— START Supplied data —
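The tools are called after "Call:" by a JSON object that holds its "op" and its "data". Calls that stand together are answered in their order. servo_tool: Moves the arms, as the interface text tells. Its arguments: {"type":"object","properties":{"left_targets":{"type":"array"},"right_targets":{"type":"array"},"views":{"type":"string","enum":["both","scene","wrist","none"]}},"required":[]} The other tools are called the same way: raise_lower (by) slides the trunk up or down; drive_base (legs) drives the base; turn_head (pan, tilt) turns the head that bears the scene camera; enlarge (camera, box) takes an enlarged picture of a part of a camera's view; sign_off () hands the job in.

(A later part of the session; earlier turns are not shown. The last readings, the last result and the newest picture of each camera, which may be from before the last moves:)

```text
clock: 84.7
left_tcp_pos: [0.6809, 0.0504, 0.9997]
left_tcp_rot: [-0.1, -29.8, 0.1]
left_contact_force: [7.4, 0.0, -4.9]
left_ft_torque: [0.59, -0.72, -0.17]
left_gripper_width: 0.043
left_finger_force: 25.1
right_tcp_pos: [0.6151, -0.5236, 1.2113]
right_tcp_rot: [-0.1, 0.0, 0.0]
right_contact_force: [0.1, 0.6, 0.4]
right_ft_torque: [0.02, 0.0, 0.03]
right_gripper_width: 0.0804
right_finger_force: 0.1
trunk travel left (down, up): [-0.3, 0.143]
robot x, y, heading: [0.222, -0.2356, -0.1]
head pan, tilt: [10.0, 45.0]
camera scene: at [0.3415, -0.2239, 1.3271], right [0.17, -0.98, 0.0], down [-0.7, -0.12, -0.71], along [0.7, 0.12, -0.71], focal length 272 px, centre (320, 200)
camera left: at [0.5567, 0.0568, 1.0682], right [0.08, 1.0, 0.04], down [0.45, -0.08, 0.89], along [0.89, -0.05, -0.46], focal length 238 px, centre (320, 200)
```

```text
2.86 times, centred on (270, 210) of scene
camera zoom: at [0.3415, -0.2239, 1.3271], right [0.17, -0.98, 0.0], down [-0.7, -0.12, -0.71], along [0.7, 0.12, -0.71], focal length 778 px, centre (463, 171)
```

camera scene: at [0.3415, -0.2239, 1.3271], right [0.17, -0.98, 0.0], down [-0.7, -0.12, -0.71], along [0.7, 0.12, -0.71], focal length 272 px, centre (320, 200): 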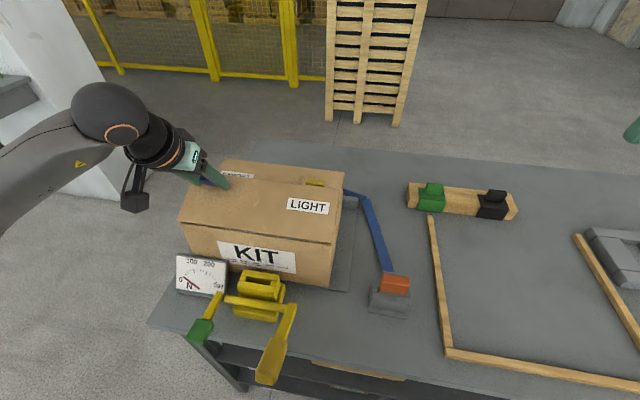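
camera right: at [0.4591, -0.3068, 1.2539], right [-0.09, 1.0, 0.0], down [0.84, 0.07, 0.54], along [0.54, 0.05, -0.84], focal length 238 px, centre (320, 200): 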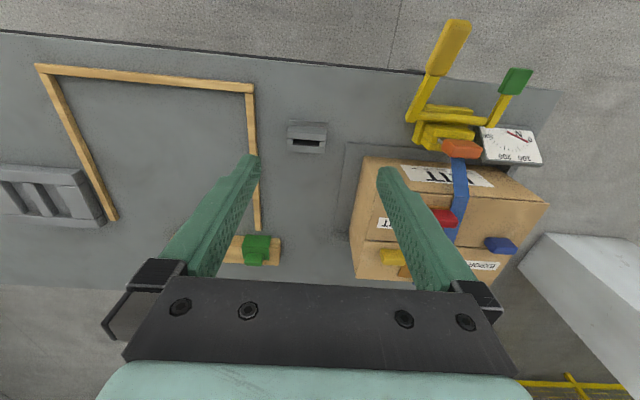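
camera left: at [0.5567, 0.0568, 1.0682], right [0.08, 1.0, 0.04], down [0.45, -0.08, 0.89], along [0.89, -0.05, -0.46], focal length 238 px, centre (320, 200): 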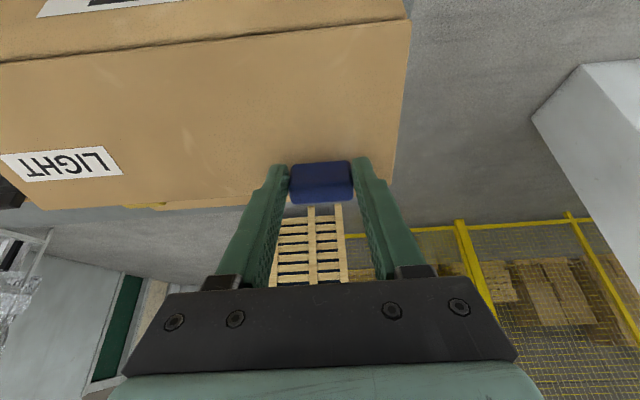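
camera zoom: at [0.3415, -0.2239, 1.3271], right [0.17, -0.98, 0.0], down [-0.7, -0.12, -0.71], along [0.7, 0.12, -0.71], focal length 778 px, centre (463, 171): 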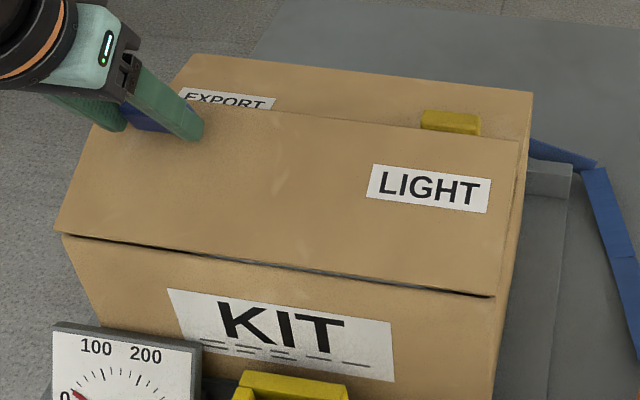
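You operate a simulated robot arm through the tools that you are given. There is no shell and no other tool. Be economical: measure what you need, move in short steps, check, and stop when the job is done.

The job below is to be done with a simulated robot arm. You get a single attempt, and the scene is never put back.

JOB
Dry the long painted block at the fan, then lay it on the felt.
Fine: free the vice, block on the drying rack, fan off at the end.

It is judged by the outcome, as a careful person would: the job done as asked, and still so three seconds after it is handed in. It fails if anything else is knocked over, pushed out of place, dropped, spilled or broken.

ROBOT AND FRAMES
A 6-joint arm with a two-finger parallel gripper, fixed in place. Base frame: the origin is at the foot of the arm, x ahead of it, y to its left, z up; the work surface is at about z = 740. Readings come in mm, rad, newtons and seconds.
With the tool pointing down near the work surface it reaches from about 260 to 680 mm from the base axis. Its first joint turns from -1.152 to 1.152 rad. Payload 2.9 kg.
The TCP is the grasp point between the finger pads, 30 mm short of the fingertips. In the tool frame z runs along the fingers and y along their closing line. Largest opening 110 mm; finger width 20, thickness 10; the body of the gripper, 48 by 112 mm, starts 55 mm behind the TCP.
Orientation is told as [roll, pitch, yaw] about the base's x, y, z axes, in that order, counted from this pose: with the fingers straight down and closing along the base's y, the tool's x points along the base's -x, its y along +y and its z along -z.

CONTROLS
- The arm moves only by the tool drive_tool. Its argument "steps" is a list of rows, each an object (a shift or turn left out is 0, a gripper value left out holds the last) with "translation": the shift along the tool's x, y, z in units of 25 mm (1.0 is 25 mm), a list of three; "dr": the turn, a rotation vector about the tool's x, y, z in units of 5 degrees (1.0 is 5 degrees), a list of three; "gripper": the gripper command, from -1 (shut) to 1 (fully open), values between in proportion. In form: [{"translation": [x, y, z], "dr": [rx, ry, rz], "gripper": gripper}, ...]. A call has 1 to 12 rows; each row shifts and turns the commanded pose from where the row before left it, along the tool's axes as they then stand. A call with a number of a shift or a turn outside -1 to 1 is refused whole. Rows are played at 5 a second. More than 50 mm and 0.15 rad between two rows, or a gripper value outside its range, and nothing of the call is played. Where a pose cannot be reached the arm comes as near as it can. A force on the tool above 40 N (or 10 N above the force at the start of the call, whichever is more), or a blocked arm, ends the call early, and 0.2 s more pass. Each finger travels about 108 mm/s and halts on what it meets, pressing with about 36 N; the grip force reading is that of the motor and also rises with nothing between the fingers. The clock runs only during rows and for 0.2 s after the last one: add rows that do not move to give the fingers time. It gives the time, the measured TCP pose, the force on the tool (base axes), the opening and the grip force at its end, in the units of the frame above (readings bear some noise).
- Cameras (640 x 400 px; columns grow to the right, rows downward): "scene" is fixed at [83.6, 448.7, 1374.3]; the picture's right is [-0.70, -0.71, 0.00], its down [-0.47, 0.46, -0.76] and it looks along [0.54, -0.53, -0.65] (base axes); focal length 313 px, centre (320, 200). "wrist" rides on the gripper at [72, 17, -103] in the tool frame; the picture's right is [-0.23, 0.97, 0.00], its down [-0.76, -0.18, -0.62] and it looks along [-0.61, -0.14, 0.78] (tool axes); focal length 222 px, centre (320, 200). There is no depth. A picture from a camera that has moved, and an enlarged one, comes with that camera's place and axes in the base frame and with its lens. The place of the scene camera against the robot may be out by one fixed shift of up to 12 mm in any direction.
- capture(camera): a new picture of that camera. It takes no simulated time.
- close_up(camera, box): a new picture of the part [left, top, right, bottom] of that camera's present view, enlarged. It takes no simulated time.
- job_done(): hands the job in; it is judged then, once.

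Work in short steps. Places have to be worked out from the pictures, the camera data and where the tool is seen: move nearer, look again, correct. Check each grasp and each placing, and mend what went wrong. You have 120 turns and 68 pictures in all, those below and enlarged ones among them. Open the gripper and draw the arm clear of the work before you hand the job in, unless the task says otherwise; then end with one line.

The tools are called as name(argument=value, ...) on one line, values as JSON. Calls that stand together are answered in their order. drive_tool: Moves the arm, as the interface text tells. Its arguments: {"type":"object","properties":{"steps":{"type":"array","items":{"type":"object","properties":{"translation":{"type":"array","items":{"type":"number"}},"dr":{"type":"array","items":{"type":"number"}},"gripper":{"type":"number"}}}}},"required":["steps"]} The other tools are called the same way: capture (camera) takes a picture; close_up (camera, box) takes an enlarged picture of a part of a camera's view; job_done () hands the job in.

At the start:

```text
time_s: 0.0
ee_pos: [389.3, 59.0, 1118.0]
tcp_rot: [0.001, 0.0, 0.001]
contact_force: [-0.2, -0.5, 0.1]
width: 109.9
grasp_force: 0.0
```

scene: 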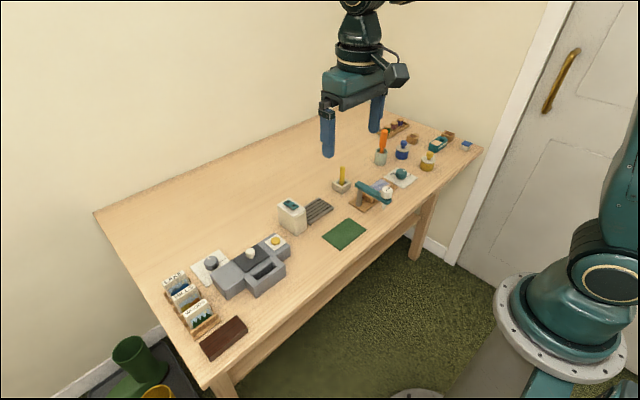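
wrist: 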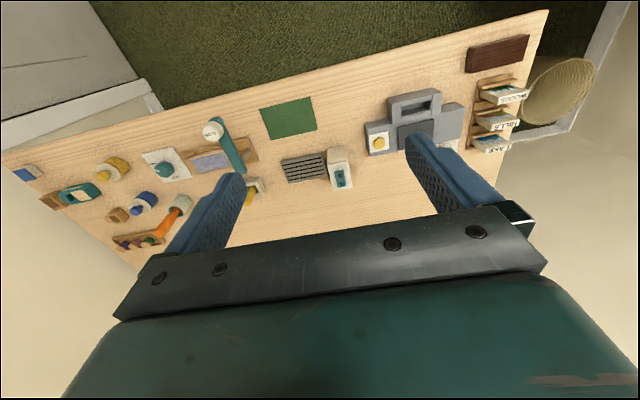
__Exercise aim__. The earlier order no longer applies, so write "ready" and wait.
— END Supplied data —
__Exercise aim__. Report all lines of the data above that include the string "seconds".

__Task answer__.
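It is judged by the outcome, as a careful person would: the job done as asked, and still so three seconds after it is handed in. It fails if anything else is knocked over, pushed out of place, dropped, spilled or broken.
A 6-joint arm with a two-finger parallel gripper, fixed in place. Base frame: the origin is at the foot of the arm, x ahead of it, y to its left, z up; the work surface is at about z = 740. Readings come in mm, rad, newtons and seconds.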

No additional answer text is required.